In HUVECs transfected with miR-17-3p antagomir (miR-17-3p antagonist), the inflammatory response to LPS [reflected by protein expressions of eNOS, IκBα, ICAM-1, VCAM-1 and MCP-1, and the degree of monocyte adhesion] were greater than in those transfected with the negative control. These results, thus, confirm the anti-inflammatory effects of miR-17-3p.

Using the miRNA target prediction algorithms, miRanda, MicroCosm and RNA22, the mRNA target of miR-17-3p was predicted to be NIK and IKKβ binding protein (NIBP). This prediction was validated by the micro-ribonucleoprotein immunoprecipitation study, in which high NIBP mRNA level was detected in miR-17-3p-AGO complex. Furthermore, silencing NIBP mRNA resulted in a smaller inflammatory response to LPS in HUVECs, mimicking the effects of miR-17-3p overexpression; the data thus further confirmed that NIBP was the direct target of miR-17-3p.

In mice injected with LPS (40 mg/kg, intraperitoneally), the rectal temperature was reduced; this reduction was less in mice receiving miR-17-3p agomir (1 nmol; once per day via tail vein injection for three days before LPS treatment). The increases by LPS in mRNA and protein levels of ICAM-1 and VCAM-1 in the lung were also reduced in mice receiving miR-17-3p agomir.

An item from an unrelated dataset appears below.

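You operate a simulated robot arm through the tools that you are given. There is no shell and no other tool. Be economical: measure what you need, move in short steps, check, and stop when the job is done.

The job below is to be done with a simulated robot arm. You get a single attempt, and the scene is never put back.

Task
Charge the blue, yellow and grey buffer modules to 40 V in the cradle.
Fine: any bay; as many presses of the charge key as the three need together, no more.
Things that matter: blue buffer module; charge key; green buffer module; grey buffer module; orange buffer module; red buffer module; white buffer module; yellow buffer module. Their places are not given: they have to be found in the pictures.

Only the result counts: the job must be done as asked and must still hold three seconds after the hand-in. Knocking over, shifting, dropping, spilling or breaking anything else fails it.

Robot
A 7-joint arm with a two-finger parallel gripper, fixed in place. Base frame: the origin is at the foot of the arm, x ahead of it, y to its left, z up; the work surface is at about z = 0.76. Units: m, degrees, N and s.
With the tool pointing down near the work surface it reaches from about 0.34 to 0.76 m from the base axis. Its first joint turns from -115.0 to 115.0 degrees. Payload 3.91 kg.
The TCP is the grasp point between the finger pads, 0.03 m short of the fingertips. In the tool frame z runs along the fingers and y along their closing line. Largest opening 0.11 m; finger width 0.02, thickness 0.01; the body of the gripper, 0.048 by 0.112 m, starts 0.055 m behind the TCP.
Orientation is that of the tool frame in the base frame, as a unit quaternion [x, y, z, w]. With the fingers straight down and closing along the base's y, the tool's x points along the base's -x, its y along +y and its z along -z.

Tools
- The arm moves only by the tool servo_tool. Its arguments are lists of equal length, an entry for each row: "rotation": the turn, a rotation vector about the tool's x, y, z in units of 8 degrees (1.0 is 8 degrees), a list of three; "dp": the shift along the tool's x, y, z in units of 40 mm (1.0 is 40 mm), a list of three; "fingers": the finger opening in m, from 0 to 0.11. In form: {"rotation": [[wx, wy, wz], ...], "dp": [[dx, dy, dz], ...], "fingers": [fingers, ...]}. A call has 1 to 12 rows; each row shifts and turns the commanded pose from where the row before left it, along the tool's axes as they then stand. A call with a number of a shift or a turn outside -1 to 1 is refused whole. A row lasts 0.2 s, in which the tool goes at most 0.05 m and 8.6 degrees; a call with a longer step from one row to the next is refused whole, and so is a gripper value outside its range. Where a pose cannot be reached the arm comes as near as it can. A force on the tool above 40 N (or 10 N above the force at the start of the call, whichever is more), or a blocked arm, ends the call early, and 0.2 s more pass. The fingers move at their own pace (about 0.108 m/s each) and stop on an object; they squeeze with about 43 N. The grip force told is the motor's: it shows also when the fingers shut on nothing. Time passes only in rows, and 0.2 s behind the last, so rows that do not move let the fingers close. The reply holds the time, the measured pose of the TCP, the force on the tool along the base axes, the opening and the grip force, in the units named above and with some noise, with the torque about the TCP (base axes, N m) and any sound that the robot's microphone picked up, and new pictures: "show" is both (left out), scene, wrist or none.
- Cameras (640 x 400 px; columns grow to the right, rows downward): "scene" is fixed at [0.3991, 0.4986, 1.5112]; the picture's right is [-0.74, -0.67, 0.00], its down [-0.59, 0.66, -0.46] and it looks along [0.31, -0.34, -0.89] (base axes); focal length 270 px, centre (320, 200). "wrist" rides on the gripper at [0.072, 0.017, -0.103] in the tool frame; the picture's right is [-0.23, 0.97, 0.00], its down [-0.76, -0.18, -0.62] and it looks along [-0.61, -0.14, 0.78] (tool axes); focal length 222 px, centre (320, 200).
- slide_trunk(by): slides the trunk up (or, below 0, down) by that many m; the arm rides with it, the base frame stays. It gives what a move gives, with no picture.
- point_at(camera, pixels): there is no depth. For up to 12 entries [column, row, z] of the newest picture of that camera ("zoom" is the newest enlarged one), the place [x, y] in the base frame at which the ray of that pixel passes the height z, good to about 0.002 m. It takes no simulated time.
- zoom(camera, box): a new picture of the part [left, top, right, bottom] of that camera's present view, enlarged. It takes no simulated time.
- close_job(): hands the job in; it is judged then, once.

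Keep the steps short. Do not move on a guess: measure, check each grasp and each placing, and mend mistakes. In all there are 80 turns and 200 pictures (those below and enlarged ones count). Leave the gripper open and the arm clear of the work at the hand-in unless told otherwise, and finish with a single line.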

LPS-induced macrophage recruitment to the pulmonary vascular endothelium was also reduced in mice with miR-17-3p overexpression.

In summary, miR-17-3p, the expression of which was up-regulated by LPS, inhibited the activation of NF-κB pathway in endothelial cells to reduce LPS-induced inflammatory responses, possibly by targeting NIBP. Therefore, miR-17-3p may have an anti-inflammatory role, thus making it a potential therapeutic target/agent in the management of vascular inflammation.